Q: How do I choose the value of the load resistor (R_L)?

A: The choice involves a trade-off. A higher R_L gives more output voltage per unit photocurrent (higher gain) but increases the RC time constant, slowing down the response. Start with the 1 kΩ value from the test condition and adjust based on your required speed and signal level.

Q: What is the difference between short circuit current (I_S) and photocurrent in a circuit?

A: I_S is a parameter measured under specific short-circuit conditions. In a practical circuit with a load resistor, the output current will be slightly less due to the internal resistance of the transistor and the applied bias.

9. Operational Principle

A phototransistor is a bipolar junction transistor (BJT) where the base-collector junction is exposed to light.
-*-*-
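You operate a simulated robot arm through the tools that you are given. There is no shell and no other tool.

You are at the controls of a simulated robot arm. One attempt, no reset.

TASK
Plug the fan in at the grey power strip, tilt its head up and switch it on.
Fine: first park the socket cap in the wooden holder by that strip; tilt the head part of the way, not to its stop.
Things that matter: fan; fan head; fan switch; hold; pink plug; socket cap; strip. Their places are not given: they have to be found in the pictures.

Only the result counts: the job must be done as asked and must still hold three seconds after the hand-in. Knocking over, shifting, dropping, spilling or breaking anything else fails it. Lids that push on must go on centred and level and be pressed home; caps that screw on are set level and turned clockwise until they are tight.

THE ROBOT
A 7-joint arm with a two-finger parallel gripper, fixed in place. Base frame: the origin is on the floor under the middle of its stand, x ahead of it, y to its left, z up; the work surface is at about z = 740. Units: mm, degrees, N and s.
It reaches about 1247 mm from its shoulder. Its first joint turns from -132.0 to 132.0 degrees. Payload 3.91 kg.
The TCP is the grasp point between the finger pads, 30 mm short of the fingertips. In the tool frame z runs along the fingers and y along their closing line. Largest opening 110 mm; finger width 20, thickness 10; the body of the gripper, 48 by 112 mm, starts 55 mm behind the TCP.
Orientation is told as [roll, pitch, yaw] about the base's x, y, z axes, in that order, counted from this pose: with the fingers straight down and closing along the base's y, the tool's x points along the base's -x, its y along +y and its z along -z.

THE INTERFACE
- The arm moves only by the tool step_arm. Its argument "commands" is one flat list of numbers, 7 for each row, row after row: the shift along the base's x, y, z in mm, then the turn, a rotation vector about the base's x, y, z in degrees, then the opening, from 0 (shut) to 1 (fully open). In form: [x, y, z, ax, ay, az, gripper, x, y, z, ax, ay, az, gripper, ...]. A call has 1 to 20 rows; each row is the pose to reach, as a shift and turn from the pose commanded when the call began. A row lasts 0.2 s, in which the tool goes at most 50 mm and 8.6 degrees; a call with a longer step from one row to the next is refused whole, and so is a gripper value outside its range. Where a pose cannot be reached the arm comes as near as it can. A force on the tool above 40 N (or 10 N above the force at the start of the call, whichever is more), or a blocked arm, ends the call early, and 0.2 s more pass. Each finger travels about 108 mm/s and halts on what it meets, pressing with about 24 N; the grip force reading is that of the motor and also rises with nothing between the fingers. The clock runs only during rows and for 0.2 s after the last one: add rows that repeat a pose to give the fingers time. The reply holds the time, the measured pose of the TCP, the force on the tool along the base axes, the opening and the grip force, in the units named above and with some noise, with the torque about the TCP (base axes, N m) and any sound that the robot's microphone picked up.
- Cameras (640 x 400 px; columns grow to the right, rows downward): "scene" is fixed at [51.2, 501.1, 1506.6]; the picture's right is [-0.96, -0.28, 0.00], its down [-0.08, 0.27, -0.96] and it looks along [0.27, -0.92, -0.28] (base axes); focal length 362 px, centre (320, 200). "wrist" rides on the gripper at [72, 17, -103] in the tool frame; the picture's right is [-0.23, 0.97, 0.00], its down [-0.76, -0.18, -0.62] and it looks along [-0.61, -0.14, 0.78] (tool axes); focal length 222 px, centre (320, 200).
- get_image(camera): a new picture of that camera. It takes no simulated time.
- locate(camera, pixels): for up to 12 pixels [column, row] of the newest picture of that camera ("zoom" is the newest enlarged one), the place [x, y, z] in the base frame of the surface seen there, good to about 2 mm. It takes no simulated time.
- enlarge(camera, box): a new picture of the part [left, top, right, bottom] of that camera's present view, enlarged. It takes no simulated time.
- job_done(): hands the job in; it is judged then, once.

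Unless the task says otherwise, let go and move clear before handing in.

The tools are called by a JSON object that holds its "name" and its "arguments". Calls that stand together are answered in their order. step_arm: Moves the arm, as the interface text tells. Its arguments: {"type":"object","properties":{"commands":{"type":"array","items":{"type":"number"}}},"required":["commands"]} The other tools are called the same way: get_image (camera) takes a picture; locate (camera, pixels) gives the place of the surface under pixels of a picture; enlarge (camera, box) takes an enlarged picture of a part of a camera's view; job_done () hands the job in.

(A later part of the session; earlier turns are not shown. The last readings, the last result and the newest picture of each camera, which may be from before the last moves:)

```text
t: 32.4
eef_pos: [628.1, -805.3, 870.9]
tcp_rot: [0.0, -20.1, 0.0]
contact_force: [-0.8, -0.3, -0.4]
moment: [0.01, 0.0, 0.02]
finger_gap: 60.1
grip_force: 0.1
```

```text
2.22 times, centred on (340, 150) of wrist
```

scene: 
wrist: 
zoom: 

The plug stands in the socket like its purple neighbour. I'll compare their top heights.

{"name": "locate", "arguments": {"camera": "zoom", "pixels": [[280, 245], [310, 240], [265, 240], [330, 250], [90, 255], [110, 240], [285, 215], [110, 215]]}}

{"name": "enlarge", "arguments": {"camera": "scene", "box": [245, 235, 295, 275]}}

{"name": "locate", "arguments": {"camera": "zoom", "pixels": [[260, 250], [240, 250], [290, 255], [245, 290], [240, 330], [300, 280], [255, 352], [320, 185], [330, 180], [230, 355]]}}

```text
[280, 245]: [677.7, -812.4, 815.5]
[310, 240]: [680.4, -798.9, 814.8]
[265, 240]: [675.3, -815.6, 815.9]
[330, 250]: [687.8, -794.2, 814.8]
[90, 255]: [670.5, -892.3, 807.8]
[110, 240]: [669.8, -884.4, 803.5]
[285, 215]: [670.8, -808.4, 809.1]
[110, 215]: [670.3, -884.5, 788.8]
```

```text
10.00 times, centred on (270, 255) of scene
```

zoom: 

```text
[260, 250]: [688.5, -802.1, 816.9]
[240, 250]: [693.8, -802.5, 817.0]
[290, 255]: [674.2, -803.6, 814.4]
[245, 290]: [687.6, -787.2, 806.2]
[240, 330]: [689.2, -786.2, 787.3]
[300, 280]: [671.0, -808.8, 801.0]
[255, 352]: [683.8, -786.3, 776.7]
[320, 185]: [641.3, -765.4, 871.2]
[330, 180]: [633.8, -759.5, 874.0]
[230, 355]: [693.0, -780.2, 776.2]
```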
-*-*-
Incident photons with energy greater than the semiconductor's bandgap generate electron-hole pairs in the depletion region of this junction. These carriers are swept by the electric field, creating a base current. This photogenerated base current is then amplified by the transistor's current gain (h_FE), resulting in a much larger collector current. Thus, a small light signal controls a larger output current.

10. Development Trends

The field of optoelectronics continues to advance towards higher integration, smaller packages (like surface-mount devices), and improved performance. Trends include phototransistors and photodiodes integrated with amplification and signal conditioning circuits on a single chip (opto-ICs), reducing system complexity. There is also ongoing development in materials and packaging to enhance sensitivity, speed, and wavelength selectivity for emerging applications in sensing, LiDAR, and optical communications.